Most parents don’t consider the possibility of not sending their children to school. Every single parent you know has a child in academia and even bringing up the topic of home-schooling sparks heated arguments.
Learning in schools has become the norm, and no one can deny that the education system is a wonderful thing. There are always improvements that can be made to any system, but by and large, children are learning, making friends, and setting themselves up for bright futures.
But if it’s so great, why do anything else? Why deviate from this generally-accepted norm and make all that effort to teach your child at home. Surely they won’t have access to the same quality of learning and resources they would get from a school of qualified teachers. In addition, you’ll have to spend all your time teaching your kid, fitting in learning and lesson plans around your work and other commitments. It sounds like a lot of work. No?

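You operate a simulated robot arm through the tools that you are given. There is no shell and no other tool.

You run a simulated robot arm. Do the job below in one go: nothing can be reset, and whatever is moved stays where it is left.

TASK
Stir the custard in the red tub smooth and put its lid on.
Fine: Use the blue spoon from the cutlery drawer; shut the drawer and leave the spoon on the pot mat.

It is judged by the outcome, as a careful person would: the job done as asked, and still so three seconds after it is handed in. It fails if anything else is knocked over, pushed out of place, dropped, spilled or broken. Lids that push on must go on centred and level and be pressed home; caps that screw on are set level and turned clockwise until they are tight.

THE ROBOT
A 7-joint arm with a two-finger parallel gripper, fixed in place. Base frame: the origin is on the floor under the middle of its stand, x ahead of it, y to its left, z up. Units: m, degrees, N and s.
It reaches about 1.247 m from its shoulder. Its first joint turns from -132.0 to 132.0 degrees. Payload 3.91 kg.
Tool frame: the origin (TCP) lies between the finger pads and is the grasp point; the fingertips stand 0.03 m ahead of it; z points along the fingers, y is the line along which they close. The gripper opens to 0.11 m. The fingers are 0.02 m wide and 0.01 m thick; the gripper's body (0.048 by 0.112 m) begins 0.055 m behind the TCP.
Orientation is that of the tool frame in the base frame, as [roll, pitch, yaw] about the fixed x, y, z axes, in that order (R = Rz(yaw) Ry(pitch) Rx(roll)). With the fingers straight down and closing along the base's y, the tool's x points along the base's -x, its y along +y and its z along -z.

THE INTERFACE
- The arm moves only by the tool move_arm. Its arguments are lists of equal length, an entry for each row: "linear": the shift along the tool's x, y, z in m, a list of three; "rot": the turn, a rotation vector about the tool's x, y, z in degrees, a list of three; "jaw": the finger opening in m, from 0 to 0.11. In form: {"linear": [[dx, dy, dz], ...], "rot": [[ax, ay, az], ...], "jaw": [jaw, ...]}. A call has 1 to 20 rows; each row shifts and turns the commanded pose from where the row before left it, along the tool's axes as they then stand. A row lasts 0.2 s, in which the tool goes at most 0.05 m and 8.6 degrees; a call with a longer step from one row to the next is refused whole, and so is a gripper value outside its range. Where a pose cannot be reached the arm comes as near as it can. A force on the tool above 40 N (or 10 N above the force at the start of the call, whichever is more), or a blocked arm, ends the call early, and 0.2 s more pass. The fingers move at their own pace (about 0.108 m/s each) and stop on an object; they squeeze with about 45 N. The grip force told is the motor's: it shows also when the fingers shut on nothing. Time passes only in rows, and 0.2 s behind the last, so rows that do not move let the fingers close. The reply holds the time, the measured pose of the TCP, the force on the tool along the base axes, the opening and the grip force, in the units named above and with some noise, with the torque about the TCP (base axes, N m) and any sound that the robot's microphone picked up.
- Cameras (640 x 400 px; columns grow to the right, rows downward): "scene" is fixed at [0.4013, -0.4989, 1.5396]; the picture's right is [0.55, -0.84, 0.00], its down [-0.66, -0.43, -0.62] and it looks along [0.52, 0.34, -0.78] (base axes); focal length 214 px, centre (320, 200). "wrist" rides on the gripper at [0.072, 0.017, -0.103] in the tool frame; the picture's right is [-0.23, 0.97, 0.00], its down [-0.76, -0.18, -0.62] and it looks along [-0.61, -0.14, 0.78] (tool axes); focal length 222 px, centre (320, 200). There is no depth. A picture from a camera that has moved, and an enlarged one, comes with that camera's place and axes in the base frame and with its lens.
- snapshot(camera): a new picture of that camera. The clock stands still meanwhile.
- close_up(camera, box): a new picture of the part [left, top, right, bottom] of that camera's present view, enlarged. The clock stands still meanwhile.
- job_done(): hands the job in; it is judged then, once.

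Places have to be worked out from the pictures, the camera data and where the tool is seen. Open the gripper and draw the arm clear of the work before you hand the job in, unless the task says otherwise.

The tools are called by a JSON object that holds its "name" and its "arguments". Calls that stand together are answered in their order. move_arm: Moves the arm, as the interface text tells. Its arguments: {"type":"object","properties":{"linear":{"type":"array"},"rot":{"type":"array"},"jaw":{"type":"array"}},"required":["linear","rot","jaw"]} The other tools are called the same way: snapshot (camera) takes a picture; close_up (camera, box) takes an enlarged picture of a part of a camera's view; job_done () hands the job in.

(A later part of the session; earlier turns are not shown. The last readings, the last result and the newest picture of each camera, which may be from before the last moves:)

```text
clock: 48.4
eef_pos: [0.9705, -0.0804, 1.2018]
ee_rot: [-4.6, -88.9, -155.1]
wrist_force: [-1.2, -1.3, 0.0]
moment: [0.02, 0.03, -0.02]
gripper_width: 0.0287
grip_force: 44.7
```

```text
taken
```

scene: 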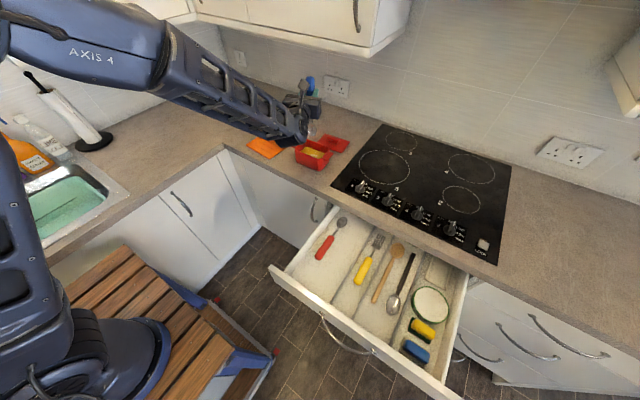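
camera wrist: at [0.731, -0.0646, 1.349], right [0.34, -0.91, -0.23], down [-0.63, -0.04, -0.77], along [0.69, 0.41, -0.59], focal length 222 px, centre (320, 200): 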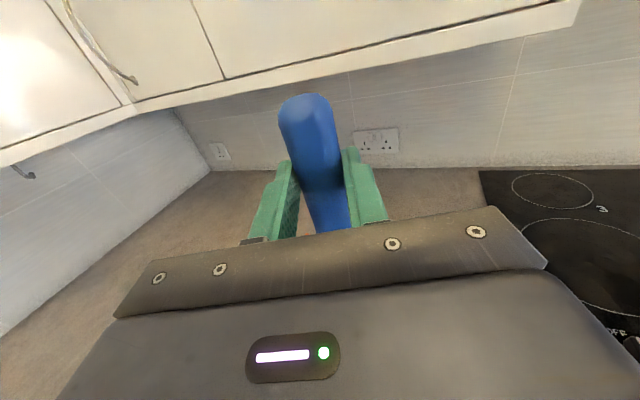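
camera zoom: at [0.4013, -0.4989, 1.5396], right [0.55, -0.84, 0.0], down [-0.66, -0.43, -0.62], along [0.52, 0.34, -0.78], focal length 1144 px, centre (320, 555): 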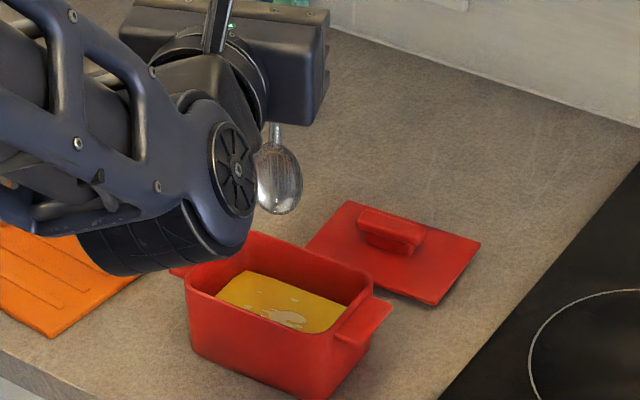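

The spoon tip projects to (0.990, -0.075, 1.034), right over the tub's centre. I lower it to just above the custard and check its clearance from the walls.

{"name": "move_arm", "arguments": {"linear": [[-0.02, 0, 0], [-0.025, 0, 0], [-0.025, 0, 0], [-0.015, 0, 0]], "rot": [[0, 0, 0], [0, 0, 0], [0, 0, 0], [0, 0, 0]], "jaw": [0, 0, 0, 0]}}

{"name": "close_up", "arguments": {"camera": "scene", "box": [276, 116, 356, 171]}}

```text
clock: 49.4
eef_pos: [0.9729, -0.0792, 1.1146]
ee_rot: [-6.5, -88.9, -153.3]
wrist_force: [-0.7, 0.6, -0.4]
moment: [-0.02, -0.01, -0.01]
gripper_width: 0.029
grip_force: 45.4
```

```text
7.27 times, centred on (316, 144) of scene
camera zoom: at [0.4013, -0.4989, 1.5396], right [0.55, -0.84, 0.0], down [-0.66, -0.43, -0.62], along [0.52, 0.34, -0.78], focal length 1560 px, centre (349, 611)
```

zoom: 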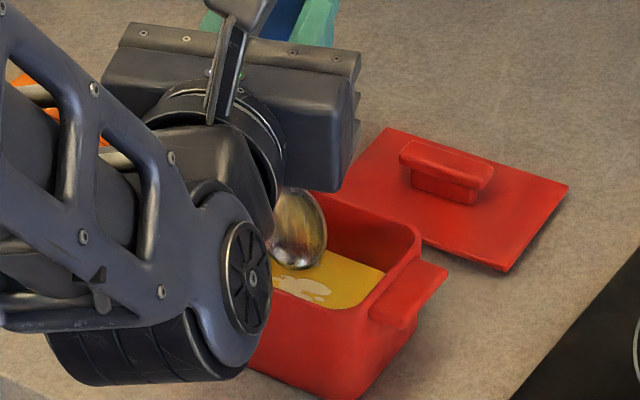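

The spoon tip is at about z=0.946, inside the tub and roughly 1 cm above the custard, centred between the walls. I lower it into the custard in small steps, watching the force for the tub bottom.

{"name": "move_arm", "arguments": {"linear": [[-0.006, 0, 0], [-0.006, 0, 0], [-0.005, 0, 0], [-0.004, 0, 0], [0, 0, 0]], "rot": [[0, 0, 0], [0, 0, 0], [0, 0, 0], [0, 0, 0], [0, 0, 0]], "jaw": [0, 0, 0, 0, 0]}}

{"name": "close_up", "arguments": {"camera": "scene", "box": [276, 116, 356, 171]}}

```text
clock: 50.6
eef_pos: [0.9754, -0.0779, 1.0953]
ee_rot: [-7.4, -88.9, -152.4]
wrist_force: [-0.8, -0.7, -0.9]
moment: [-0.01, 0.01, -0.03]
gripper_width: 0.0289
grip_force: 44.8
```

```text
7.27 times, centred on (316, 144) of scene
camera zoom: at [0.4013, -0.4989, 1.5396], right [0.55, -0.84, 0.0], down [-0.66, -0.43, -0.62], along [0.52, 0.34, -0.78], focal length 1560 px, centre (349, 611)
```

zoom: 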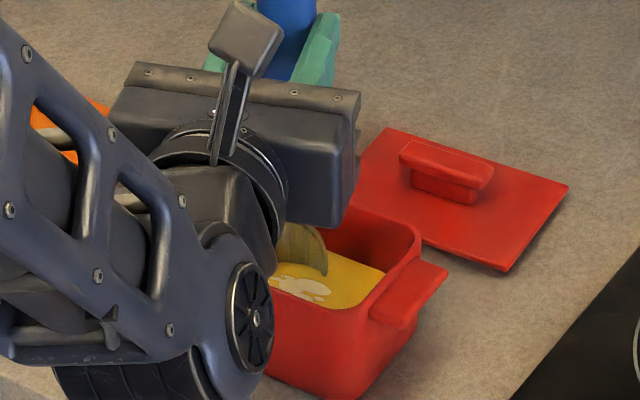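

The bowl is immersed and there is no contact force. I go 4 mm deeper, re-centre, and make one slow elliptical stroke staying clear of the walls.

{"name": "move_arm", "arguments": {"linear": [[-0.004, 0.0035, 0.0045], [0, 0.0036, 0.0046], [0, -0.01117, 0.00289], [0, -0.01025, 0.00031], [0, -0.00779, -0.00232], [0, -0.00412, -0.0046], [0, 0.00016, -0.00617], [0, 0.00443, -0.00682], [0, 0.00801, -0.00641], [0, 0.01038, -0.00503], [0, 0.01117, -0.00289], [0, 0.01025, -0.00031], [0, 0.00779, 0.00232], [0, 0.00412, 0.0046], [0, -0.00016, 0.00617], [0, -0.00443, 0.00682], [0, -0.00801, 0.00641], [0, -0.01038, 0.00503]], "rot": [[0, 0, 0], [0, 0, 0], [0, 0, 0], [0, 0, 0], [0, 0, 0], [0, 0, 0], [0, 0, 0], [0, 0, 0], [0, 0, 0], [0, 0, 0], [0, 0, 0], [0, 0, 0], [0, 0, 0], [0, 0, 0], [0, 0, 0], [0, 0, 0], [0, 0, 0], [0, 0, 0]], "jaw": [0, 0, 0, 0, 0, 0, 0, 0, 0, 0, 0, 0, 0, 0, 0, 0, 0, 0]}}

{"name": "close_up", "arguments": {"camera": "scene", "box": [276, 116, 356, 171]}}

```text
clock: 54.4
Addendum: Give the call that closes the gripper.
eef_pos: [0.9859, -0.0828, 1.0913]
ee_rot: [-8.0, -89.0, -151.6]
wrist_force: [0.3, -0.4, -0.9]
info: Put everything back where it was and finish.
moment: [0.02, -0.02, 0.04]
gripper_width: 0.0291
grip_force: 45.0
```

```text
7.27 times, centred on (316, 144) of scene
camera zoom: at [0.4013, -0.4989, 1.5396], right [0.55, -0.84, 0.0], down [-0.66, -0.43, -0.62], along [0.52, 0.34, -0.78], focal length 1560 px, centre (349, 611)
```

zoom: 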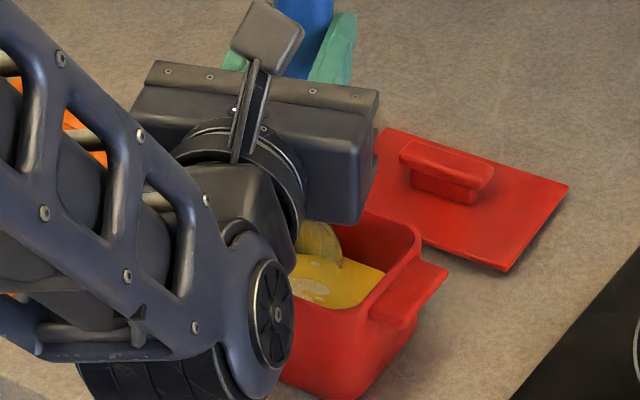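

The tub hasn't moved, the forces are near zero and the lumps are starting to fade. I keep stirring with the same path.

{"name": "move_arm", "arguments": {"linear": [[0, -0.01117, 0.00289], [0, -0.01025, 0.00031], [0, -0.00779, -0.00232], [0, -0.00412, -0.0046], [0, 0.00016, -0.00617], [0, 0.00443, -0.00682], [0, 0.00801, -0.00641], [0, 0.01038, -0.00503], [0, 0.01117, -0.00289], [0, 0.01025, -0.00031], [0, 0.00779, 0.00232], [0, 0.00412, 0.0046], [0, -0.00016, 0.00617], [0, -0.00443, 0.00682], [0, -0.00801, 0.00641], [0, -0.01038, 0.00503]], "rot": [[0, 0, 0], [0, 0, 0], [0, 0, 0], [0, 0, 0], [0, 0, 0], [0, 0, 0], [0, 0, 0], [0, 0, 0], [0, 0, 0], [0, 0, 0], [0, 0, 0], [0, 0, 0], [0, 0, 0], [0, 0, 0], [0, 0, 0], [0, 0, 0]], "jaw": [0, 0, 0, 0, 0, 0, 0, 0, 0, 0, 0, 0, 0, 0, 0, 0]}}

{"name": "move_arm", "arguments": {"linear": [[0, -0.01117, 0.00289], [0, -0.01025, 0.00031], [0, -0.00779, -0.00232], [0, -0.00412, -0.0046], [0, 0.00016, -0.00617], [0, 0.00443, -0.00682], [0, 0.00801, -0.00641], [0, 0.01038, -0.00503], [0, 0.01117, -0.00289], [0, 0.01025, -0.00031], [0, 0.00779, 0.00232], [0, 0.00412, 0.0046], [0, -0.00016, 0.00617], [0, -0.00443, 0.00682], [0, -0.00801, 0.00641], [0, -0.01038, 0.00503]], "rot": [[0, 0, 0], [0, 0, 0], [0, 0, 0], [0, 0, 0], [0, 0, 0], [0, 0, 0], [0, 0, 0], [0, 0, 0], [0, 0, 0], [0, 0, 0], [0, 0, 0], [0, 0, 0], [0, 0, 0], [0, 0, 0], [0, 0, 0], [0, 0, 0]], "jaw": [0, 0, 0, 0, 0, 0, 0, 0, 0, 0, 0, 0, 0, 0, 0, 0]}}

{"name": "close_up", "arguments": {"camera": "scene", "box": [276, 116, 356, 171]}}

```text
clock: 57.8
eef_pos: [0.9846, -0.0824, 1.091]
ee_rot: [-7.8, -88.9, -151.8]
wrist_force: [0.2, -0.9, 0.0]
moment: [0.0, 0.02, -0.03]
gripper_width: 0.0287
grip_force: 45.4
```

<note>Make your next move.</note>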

Those who criticise home learning rarely see the bigger picture. There are so many great reasons to consider homeschooling your child, both for their benefit and yours. Here are five reasons that might convince you it’s a good idea.
Schools are subject to strict rules, routines, and deadlines. Although this is essential for keeping hundreds of children in check, home-schooling one or two children can allow a lot more flexibility. This way you can fit your child’s learning around other important commitments.
You don’t have to stick to a Monday-Friday, 8 am to 3 pm schedule. You find the times that work best for your child’s learning and make time for other activities like physical exercise and hobbies.
A single home-schooled pupil will benefit from a great deal more attention than if they were just one of a hundred kids at school. As a teacher and parent, you will have a clear view of exactly how well they are doing and be able to adapt your teaching to focus on them.
It doesn’t matter whether they are ahead or behind the curriculum, as you are the one setting it.
Why should your child be constrained to the school curriculum? If you don’t feel like your child needs to learn about Henry the 8th or study French conjugations, you can put less emphasis on these areas.
Instead, you could put more focus onimportant life skills such as managing finances, looking after your health, and learning to cook.
Putting a child through school is expensive. By teaching them from home you will save a colossal amount of money in the long run. Aside from things like your heating bills, exercise books, and kids’ pencil cases, there are very few expenses when it comes to home-schooling.
Mental health benefits
Schools can sometimes be detrimental to a child’s mental health. If they have a condition that holds them back, such as dyslexia or social anxiety, home is a safe, comforting environment devoid of judgement and stress.
You can focus your teaching on boosting their mental well-being as well as their knowledge, and they will grow up to be well-adjusted, confident adults.